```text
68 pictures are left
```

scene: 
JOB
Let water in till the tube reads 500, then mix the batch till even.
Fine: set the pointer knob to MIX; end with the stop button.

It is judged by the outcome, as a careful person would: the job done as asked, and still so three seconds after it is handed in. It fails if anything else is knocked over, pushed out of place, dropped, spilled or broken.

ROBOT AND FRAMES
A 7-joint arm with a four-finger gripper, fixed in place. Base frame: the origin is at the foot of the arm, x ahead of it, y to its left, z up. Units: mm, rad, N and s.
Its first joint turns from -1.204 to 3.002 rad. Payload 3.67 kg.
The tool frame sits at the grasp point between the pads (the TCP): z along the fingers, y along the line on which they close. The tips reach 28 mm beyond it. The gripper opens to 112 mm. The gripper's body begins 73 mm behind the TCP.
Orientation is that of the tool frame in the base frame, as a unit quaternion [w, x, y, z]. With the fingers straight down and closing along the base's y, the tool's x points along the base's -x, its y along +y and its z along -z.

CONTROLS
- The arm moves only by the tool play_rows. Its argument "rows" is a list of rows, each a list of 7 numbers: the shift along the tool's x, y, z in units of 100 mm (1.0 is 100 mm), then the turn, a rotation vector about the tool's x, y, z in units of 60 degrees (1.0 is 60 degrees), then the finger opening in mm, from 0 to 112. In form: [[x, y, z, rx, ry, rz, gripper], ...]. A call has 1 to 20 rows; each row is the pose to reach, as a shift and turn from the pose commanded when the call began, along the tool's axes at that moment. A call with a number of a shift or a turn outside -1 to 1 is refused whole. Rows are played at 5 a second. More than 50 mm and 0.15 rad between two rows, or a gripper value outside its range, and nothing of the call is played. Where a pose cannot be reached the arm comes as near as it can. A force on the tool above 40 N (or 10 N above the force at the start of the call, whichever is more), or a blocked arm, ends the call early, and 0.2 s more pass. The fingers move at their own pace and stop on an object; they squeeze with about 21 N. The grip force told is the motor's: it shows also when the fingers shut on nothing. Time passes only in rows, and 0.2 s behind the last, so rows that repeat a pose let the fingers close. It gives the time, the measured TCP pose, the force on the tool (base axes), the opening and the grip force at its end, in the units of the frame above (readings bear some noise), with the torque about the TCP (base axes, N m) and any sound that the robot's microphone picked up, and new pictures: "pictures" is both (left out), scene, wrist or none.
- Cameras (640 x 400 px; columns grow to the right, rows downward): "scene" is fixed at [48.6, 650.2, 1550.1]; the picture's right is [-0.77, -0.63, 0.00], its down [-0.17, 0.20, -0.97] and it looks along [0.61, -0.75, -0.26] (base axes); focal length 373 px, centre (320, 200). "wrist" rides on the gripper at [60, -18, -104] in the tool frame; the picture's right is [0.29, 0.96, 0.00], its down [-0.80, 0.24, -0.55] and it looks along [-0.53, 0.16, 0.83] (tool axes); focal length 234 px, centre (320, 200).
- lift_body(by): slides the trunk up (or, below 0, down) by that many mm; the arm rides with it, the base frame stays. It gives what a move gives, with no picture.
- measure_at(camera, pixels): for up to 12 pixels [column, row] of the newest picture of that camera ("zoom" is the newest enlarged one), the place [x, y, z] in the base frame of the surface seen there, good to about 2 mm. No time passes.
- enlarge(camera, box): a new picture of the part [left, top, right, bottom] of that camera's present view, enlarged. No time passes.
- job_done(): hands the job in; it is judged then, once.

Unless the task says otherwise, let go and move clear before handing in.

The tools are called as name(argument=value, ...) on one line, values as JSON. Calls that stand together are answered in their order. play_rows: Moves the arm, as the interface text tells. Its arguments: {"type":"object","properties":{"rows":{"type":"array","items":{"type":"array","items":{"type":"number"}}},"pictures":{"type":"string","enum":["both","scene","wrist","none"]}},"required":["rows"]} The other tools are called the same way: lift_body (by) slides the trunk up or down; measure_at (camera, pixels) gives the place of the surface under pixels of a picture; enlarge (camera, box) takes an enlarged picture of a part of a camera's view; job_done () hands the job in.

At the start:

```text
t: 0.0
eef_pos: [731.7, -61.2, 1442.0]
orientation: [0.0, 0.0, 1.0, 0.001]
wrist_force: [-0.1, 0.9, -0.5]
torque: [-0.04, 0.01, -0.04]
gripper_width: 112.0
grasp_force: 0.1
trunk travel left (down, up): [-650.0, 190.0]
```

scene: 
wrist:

Exercise aim:
Write out the material exactly as given. Put each line that is not blank into a JSON list as a string.

Task result:
[
  "```text",
  "68 pictures are left",
  "```",
  "scene: ",
  "JOB",
  "Let water in till the tube reads 500, then mix the batch till even.",
  "Fine: set the pointer knob to MIX; end with the stop button.",
  "It is judged by the outcome, as a careful person would: the job done as asked, and still so three seconds after it is handed in. It fails if anything else is knocked over, pushed out of place, dropped, spilled or broken.",
  "ROBOT AND FRAMES",
  "A 7-joint arm with a four-finger gripper, fixed in place. Base frame: the origin is at the foot of the arm, x ahead of it, y to its left, z up. Units: mm, rad, N and s.",
  "Its first joint turns from -1.204 to 3.002 rad. Payload 3.67 kg.",
  "The tool frame sits at the grasp point between the pads (the TCP): z along the fingers, y along the line on which they close. The tips reach 28 mm beyond it. The gripper opens to 112 mm. The gripper's body begins 73 mm behind the TCP.",
  "Orientation is that of the tool frame in the base frame, as a unit quaternion [w, x, y, z]. With the fingers straight down and closing along the base's y, the tool's x points along the base's -x, its y along +y and its z along -z.",
  "CONTROLS",
  "- The arm moves only by the tool play_rows. Its argument \"rows\" is a list of rows, each a list of 7 numbers: the shift along the tool's x, y, z in units of 100 mm (1.0 is 100 mm), then the turn, a rotation vector about the tool's x, y, z in units of 60 degrees (1.0 is 60 degrees), then the finger opening in mm, from 0 to 112. In form: [[x, y, z, rx, ry, rz, gripper], ...]. A call has 1 to 20 rows; each row is the pose to reach, as a shift and turn from the pose commanded when the call began, along the tool's axes at that moment. A call with a number of a shift or a turn outside -1 to 1 is refused whole. Rows are played at 5 a second. More than 50 mm and 0.15 rad between two rows, or a gripper value outside its range, and nothing of the call is played. Where a pose cannot be reached the arm comes as near as it can. A force on the tool above 40 N (or 10 N above the force at the start of the call, whichever is more), or a blocked arm, ends the call early, and 0.2 s more pass. The fingers move at their own pace and stop on an object; they squeeze with about 21 N. The grip force told is the motor's: it shows also when the fingers shut on nothing. Time passes only in rows, and 0.2 s behind the last, so rows that repeat a pose let the fingers close. It gives the time, the measured TCP pose, the force on the tool (base axes), the opening and the grip force at its end, in the units of the frame above (readings bear some noise), with the torque about the TCP (base axes, N m) and any sound that the robot's microphone picked up, and new pictures: \"pictures\" is both (left out), scene, wrist or none.",
  "- Cameras (640 x 400 px; columns grow to the right, rows downward): \"scene\" is fixed at [48.6, 650.2, 1550.1]; the picture's right is [-0.77, -0.63, 0.00], its down [-0.17, 0.20, -0.97] and it looks along [0.61, -0.75, -0.26] (base axes); focal length 373 px, centre (320, 200). \"wrist\" rides on the gripper at [60, -18, -104] in the tool frame; the picture's right is [0.29, 0.96, 0.00], its down [-0.80, 0.24, -0.55] and it looks along [-0.53, 0.16, 0.83] (tool axes); focal length 234 px, centre (320, 200).",
  "- lift_body(by): slides the trunk up (or, below 0, down) by that many mm; the arm rides with it, the base frame stays. It gives what a move gives, with no picture.",
  "- measure_at(camera, pixels): for up to 12 pixels [column, row] of the newest picture of that camera (\"zoom\" is the newest enlarged one), the place [x, y, z] in the base frame of the surface seen there, good to about 2 mm. No time passes.",
  "- enlarge(camera, box): a new picture of the part [left, top, right, bottom] of that camera's present view, enlarged. No time passes.",
  "- job_done(): hands the job in; it is judged then, once.",
  "Unless the task says otherwise, let go and move clear before handing in.",
  "The tools are called as name(argument=value, ...) on one line, values as JSON. Calls that stand together are answered in their order. play_rows: Moves the arm, as the interface text tells. Its arguments: {\"type\":\"object\",\"properties\":{\"rows\":{\"type\":\"array\",\"items\":{\"type\":\"array\",\"items\":{\"type\":\"number\"}}},\"pictures\":{\"type\":\"string\",\"enum\":[\"both\",\"scene\",\"wrist\",\"none\"]}},\"required\":[\"rows\"]} The other tools are called the same way: lift_body (by) slides the trunk up or down; measure_at (camera, pixels) gives the place of the surface under pixels of a picture; enlarge (camera, box) takes an enlarged picture of a part of a camera's view; job_done () hands the job in.",
  "At the start:",
  "```text",
  "t: 0.0",
  "eef_pos: [731.7, -61.2, 1442.0]",
  "orientation: [0.0, 0.0, 1.0, 0.001]",
  "wrist_force: [-0.1, 0.9, -0.5]",
  "torque: [-0.04, 0.01, -0.04]",
  "gripper_width: 112.0",
  "grasp_force: 0.1",
  "trunk travel left (down, up): [-650.0, 190.0]",
  "```",
  "scene: ",
  "wrist:"
]